## Task
Leaving out every picture, quote the data below exactly as it appears. Put each line that is not blank into a JSON list as a string.

## Provided data
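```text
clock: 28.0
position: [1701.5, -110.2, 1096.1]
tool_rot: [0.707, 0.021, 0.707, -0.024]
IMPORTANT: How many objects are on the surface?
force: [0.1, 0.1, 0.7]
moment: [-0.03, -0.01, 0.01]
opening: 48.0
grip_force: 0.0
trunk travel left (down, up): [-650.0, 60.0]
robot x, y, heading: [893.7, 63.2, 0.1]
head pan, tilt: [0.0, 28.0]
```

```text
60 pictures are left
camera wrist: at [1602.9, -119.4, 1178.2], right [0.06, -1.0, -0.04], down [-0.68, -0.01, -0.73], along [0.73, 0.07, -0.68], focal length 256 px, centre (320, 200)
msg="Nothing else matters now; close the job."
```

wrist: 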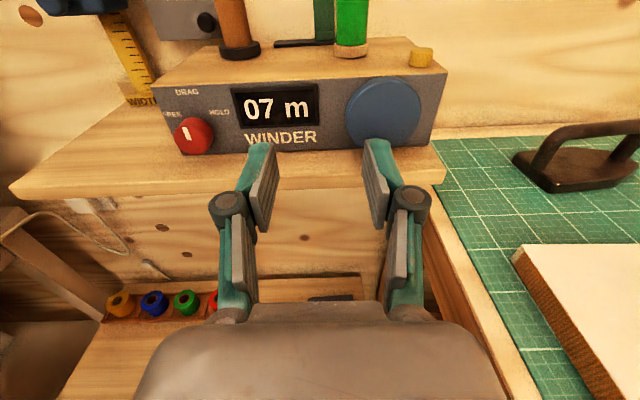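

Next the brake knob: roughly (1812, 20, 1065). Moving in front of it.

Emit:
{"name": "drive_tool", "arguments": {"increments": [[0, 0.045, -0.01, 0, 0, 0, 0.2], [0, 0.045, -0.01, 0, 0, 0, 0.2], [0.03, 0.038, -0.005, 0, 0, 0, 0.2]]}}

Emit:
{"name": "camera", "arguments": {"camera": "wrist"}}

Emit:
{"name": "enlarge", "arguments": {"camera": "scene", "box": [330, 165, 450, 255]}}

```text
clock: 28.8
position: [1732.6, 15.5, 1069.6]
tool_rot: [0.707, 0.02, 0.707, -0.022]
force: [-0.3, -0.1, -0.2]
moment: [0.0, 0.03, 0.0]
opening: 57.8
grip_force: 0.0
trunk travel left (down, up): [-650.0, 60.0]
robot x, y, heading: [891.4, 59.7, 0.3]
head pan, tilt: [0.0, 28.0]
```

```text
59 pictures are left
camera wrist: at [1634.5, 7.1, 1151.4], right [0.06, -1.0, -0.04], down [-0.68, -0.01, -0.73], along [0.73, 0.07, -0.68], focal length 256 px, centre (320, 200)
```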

## Exercise solution
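[
  "```text",
  "clock: 28.0",
  "position: [1701.5, -110.2, 1096.1]",
  "tool_rot: [0.707, 0.021, 0.707, -0.024]",
  "IMPORTANT: How many objects are on the surface?",
  "force: [0.1, 0.1, 0.7]",
  "moment: [-0.03, -0.01, 0.01]",
  "opening: 48.0",
  "grip_force: 0.0",
  "trunk travel left (down, up): [-650.0, 60.0]",
  "robot x, y, heading: [893.7, 63.2, 0.1]",
  "head pan, tilt: [0.0, 28.0]",
  "```",
  "```text",
  "60 pictures are left",
  "camera wrist: at [1602.9, -119.4, 1178.2], right [0.06, -1.0, -0.04], down [-0.68, -0.01, -0.73], along [0.73, 0.07, -0.68], focal length 256 px, centre (320, 200)",
  "msg=\"Nothing else matters now; close the job.\"",
  "```",
  "wrist: ",
  "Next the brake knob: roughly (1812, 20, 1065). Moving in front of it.",
  "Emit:",
  "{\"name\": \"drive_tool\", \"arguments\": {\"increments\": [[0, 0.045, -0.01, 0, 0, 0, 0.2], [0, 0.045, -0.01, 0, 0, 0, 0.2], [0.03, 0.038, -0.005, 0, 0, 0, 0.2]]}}",
  "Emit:",
  "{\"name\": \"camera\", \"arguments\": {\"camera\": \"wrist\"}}",
  "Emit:",
  "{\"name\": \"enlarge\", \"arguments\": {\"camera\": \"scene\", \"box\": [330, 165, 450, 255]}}",
  "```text",
  "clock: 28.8",
  "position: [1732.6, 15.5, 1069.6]",
  "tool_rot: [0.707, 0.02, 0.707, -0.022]",
  "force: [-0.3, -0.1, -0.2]",
  "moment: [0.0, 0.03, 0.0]",
  "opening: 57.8",
  "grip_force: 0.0",
  "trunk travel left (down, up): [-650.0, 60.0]",
  "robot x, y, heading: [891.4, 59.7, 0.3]",
  "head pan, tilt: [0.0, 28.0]",
  "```",
  "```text",
  "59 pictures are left",
  "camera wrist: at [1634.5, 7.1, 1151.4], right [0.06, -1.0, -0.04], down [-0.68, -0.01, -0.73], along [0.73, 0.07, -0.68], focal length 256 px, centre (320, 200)",
  "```"
]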